First about redirects. 301 redirects are permanent redirects, which tells the search engines that a page has permanently moved to the location where the redirect ends (eg you redirect /page/ to /page1/, /page1/ is the final destination). Historically, only 301 redirects have passed link equity through them and been guaranteed to drop the original page (so /page1/ should now rank and /page/ should drop from the search index). Google has, in recent years, been slower to honor 301 redirects but all of this still holds true, and if you're having a big issue with Google not dropping a specific URL you can always Fetch as Googlebot within Search Console. To drop them out at scale, you can short term create a specific XML sitemap with the old URLs and submit in Search Console. Once you see the majority drop out, unsubmit that sitemap.
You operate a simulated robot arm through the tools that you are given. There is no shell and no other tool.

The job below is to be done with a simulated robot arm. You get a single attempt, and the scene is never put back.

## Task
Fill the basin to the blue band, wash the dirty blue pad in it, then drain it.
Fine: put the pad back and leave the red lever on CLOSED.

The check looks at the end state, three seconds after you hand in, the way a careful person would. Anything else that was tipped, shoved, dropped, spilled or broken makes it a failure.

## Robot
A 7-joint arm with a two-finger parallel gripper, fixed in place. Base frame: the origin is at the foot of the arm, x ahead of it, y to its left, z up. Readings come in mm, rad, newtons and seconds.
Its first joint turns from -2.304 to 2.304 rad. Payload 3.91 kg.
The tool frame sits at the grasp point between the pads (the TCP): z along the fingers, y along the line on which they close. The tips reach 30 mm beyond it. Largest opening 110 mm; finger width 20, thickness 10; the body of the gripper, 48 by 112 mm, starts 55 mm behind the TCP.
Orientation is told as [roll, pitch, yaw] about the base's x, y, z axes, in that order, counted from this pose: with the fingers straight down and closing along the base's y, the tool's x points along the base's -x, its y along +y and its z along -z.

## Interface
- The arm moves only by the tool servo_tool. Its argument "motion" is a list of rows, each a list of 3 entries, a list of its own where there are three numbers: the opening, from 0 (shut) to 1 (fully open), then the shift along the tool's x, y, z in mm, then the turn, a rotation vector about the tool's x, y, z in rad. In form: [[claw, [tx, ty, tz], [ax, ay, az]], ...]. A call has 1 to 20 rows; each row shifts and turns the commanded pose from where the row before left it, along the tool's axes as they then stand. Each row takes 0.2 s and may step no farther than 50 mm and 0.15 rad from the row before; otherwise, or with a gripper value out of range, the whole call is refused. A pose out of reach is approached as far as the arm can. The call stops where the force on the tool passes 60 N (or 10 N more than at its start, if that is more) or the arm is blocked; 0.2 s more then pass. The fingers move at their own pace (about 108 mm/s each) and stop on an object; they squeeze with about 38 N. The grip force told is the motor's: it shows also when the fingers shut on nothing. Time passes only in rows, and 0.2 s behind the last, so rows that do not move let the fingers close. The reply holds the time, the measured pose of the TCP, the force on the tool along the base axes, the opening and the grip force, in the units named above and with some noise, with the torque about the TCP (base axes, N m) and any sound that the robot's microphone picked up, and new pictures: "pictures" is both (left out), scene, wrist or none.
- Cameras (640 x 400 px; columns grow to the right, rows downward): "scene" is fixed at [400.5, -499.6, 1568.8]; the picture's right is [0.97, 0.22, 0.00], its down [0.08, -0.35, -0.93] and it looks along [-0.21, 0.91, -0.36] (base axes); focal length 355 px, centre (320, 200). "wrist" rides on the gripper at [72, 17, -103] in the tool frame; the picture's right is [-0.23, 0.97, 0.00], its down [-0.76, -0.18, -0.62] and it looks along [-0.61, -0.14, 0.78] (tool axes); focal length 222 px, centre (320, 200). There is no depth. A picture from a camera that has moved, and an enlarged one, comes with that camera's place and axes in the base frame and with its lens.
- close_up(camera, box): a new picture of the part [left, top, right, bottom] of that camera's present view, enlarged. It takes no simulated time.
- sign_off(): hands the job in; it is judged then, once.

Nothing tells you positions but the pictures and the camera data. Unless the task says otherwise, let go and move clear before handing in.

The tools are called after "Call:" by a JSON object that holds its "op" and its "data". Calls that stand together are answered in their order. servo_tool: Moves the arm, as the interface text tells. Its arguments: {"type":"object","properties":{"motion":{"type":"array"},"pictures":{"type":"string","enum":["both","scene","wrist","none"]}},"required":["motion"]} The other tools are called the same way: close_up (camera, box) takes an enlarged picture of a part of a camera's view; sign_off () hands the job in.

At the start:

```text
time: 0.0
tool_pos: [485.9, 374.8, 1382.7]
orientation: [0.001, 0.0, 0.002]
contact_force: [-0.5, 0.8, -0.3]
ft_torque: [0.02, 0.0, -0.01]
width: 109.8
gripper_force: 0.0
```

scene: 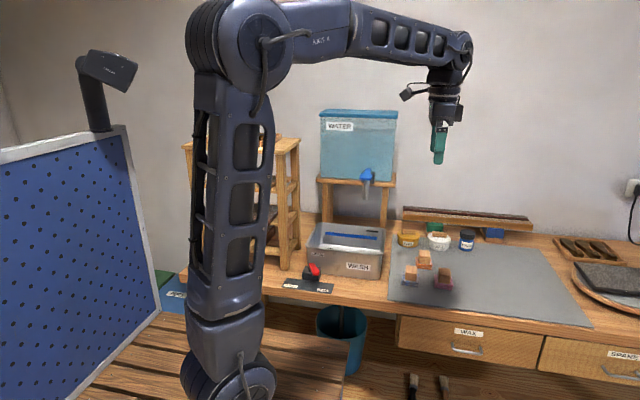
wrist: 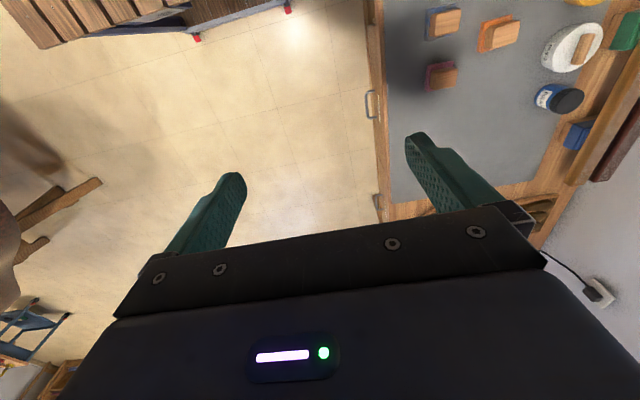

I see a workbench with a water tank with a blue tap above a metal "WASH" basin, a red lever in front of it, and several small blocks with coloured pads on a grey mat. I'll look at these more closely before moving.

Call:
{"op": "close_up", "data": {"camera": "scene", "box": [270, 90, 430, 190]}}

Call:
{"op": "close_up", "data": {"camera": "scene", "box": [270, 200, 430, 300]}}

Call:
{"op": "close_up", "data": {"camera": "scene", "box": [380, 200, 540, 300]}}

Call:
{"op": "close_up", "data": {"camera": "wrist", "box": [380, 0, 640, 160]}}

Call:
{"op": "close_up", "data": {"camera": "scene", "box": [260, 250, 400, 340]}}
302 redirects are temporary, meaning the search engines will think that the original page may come back. 302 redirects historically do not pass link equity and do not drop the original URL out of the index. Some search engine representatives have said that if a 302 redirect is left in place for a long time they will start to treat it as a 301, but this is really in answer to some major CMSs using 302s by default and thus hurting their customers.
If you are doing a proper site migration to new URLs, use a 301.
To your question about duplicating the site on a different domain (eg .co.uk) for about a month and then redirecting it back to the original, I would question this. It would be better to put the new site on a subdomain or with a specific parameter on the end of the URL with those URLs canonical'd back to your current existing URLs. Otherwise, you risk duplicate content and hurting your search performance. As you roll the new site out, you should also think about a) sending small amounts of traffic to your new pages to track conversions and interaction and b) you can expose some specific pages to the search engines to see how the search engines treat them. This would be very hard to do with a separate site.
Good luck!
I also see that you mention that you'd like to find someone you could call on for future questions. My company GetCredo.com helps with this. Just search "technical seo getcredo" in Google and you'll find a list that you can contact. Or, feel free to reach out to me on Clarity.fm.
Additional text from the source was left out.